Verse 6 — The Blood-Avenger and Hot Anger The gō'ēl haddām (avenger of blood) was the nearest male kinsman of the slain, whose customary duty it was to restore honor and life to the family by pursuing the killer. The law does not abolish this ancient institution but works within it and restrains it. The text is psychologically acute: it acknowledges that grief produces rage (hēmāh — hot wrath), and that a man in grief may act unjustly. The city of refuge is therefore a mercy both for the manslayer and for the avenger — it saves both men from a second, unjust killing.

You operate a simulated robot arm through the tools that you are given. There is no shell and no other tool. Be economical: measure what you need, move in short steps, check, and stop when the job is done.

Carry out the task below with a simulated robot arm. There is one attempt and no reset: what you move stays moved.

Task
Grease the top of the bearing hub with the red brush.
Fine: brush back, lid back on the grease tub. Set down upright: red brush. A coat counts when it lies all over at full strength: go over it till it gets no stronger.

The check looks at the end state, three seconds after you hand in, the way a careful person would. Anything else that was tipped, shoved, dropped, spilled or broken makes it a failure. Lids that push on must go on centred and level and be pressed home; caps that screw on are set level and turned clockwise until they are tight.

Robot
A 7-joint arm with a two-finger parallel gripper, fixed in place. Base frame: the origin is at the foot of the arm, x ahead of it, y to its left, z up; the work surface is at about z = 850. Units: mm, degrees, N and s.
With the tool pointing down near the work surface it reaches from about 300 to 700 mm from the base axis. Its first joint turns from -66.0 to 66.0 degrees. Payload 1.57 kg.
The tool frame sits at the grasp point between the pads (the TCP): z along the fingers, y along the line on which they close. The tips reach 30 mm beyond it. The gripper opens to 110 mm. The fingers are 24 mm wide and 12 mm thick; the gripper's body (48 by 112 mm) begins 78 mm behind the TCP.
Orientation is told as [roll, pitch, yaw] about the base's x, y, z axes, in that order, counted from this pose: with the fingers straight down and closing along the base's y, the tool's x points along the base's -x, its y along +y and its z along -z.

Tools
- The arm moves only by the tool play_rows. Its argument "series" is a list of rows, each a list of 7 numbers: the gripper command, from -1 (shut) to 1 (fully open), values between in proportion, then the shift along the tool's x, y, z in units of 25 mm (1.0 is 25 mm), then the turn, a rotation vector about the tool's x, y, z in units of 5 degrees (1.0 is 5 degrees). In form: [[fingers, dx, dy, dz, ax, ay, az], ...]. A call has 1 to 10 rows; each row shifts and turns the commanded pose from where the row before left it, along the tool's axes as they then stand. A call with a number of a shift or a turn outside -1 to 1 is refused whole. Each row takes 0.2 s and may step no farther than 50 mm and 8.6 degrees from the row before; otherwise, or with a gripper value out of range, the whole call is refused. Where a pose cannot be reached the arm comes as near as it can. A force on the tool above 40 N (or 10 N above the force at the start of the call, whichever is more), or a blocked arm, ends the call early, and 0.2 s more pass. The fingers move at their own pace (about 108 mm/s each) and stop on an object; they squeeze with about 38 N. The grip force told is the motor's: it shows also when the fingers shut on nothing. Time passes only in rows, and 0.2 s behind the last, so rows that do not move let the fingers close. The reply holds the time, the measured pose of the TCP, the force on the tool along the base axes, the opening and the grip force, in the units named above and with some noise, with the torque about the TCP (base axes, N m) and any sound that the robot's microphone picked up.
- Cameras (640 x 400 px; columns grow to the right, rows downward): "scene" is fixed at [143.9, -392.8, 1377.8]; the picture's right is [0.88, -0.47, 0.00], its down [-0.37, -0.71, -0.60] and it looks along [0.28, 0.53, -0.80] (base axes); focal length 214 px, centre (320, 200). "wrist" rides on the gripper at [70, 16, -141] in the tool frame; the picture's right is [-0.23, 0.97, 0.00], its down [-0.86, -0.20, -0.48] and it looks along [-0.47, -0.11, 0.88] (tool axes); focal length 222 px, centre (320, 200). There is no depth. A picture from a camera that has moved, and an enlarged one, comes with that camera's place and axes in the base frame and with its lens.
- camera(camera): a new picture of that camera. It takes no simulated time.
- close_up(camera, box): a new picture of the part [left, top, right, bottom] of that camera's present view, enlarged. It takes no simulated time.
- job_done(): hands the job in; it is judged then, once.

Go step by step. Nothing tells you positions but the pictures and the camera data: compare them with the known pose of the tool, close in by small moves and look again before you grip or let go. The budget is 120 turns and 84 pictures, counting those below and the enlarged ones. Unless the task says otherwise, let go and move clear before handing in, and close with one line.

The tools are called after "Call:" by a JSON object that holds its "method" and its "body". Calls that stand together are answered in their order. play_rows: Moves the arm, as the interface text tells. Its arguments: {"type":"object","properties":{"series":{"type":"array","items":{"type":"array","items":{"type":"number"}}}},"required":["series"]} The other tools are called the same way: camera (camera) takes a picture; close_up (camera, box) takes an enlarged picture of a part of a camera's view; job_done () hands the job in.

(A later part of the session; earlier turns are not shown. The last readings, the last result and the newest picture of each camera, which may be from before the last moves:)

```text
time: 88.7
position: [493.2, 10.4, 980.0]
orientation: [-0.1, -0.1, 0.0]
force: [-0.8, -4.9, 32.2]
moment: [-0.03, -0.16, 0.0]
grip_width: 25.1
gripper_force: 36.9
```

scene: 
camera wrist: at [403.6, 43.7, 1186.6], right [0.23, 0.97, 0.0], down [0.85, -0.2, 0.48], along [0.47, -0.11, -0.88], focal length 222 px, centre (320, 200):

Verse 7 — Reiteration as Emphasis Moses repeats the command verbatim from verse 2, a rhetorical device (inclusio) that signals the weight of the obligation. This is not redundancy but insistence: the urgency of protecting the innocent is worth saying twice.
Typological and Spiritual Senses The Church Fathers recognized the cities of refuge as among the most transparent Old Testament types of Christ and the Church. Origen (Homilies on Numbers, 24) identifies the cities as figures of Christ himself, to whom the sinner flees not from mere human justice but from the wrath of God merited by sin. Augustine (City of God, Book XV) sees in the three cities a foreshadowing of the mystery of the Trinity into whose name the sinner is baptized. The "prepared way" (tākīn haderek) was read in patristic tradition as a figure of the preaching of the Gospel — the road made straight by John the Baptist (Is 40:3) so that those fleeing death might find the Refuge in time.